## To do:
Exclude the pictures and retype the entries as written.
## Start
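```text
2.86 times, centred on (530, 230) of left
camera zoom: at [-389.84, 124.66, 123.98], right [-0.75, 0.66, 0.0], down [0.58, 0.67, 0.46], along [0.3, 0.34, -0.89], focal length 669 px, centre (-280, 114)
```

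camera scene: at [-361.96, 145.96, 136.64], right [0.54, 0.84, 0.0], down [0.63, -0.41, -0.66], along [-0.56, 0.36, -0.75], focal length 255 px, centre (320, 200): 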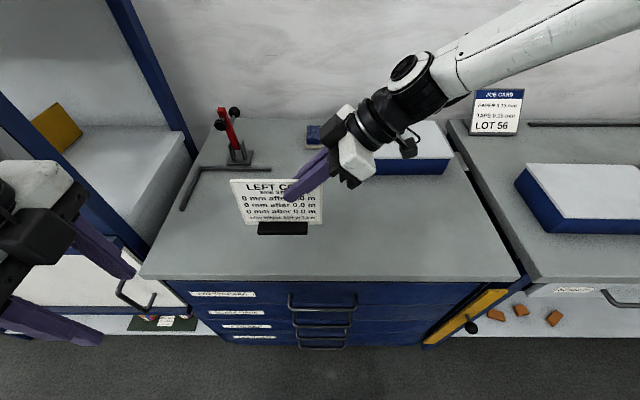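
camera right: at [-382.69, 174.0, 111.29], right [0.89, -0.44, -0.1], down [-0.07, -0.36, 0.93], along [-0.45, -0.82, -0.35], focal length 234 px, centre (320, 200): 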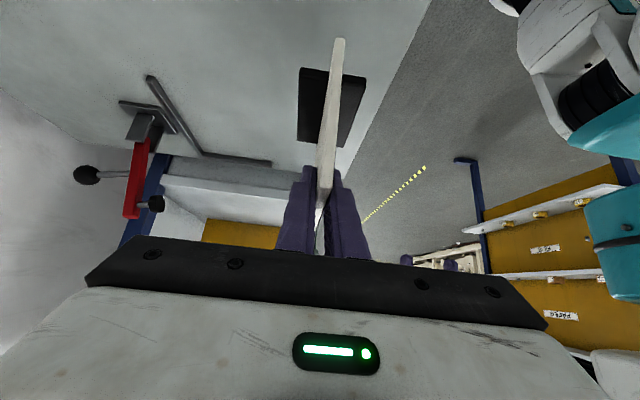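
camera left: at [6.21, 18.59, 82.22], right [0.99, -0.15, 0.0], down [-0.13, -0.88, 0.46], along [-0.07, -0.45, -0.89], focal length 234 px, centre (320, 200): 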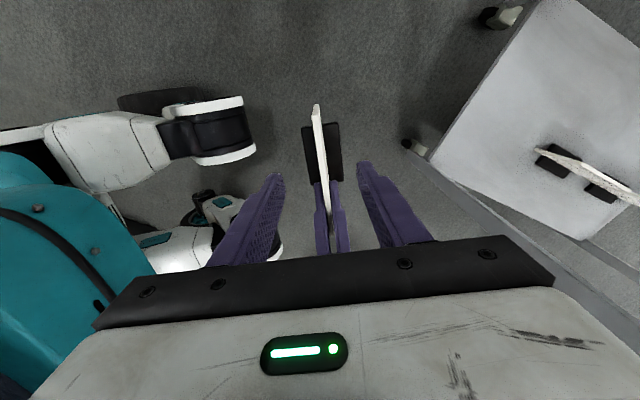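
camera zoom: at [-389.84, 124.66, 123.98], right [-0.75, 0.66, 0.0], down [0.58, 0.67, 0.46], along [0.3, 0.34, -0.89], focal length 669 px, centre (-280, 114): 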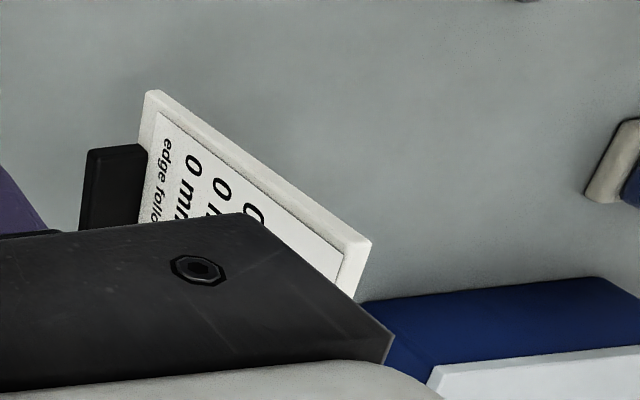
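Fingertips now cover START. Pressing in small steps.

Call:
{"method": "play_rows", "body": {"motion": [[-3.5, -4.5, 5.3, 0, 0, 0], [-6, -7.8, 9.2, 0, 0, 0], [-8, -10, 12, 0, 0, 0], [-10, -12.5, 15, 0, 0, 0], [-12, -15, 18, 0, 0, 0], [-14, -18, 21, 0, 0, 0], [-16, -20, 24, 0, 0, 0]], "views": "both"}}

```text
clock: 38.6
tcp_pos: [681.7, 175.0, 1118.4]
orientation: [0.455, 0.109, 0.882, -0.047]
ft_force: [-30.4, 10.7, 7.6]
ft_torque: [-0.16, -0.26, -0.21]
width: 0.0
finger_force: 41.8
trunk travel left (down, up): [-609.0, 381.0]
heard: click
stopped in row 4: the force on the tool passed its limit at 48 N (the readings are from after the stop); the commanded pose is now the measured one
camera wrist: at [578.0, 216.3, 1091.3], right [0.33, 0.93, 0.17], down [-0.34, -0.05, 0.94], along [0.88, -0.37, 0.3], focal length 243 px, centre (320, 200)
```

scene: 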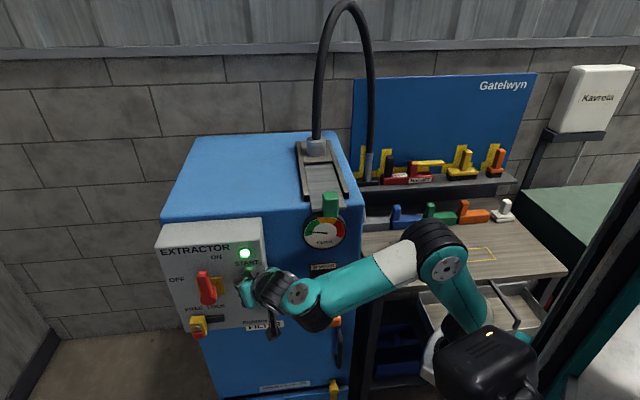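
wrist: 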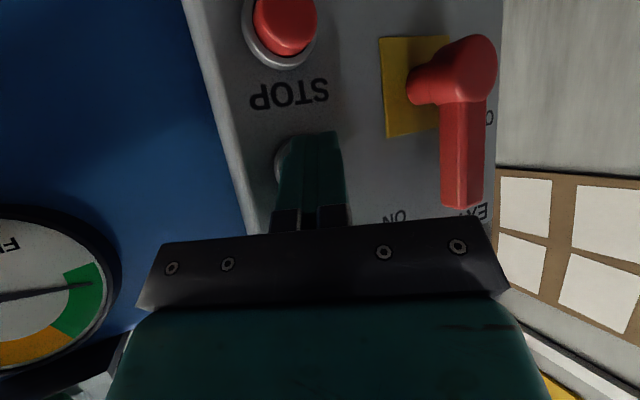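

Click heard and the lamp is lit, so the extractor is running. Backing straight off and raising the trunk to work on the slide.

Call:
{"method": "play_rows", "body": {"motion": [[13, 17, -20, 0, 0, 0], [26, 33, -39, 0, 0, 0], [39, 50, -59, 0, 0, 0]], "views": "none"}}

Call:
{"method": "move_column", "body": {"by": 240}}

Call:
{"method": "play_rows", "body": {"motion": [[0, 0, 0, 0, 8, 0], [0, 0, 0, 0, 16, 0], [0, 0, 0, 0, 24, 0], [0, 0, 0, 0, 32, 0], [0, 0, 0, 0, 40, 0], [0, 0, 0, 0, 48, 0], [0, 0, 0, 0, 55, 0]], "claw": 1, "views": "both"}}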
## End
## Output:
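```text
2.86 times, centred on (530, 230) of left
camera zoom: at [-389.84, 124.66, 123.98], right [-0.75, 0.66, 0.0], down [0.58, 0.67, 0.46], along [0.3, 0.34, -0.89], focal length 669 px, centre (-280, 114)
```

camera scene: at [-361.96, 145.96, 136.64], right [0.54, 0.84, 0.0], down [0.63, -0.41, -0.66], along [-0.56, 0.36, -0.75], focal length 255 px, centre (320, 200): 
camera right: at [-382.69, 174.0, 111.29], right [0.89, -0.44, -0.1], down [-0.07, -0.36, 0.93], along [-0.45, -0.82, -0.35], focal length 234 px, centre (320, 200): 
camera left: at [6.21, 18.59, 82.22], right [0.99, -0.15, 0.0], down [-0.13, -0.88, 0.46], along [-0.07, -0.45, -0.89], focal length 234 px, centre (320, 200): 
camera zoom: at [-389.84, 124.66, 123.98], right [-0.75, 0.66, 0.0], down [0.58, 0.67, 0.46], along [0.3, 0.34, -0.89], focal length 669 px, centre (-280, 114): 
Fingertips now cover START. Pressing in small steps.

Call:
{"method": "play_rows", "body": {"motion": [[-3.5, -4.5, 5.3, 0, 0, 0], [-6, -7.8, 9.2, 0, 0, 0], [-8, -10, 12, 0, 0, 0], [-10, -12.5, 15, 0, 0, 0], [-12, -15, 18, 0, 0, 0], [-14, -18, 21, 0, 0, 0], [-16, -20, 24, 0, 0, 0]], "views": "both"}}

```text
clock: 38.6
tcp_pos: [681.7, 175.0, 1118.4]
orientation: [0.455, 0.109, 0.882, -0.047]
ft_force: [-30.4, 10.7, 7.6]
ft_torque: [-0.16, -0.26, -0.21]
width: 0.0
finger_force: 41.8
trunk travel left (down, up): [-609.0, 381.0]
heard: click
stopped in row 4: the force on the tool passed its limit at 48 N (the readings are from after the stop); the commanded pose is now the measured one
camera wrist: at [578.0, 216.3, 1091.3], right [0.33, 0.93, 0.17], down [-0.34, -0.05, 0.94], along [0.88, -0.37, 0.3], focal length 243 px, centre (320, 200)
```

scene: 
wrist: 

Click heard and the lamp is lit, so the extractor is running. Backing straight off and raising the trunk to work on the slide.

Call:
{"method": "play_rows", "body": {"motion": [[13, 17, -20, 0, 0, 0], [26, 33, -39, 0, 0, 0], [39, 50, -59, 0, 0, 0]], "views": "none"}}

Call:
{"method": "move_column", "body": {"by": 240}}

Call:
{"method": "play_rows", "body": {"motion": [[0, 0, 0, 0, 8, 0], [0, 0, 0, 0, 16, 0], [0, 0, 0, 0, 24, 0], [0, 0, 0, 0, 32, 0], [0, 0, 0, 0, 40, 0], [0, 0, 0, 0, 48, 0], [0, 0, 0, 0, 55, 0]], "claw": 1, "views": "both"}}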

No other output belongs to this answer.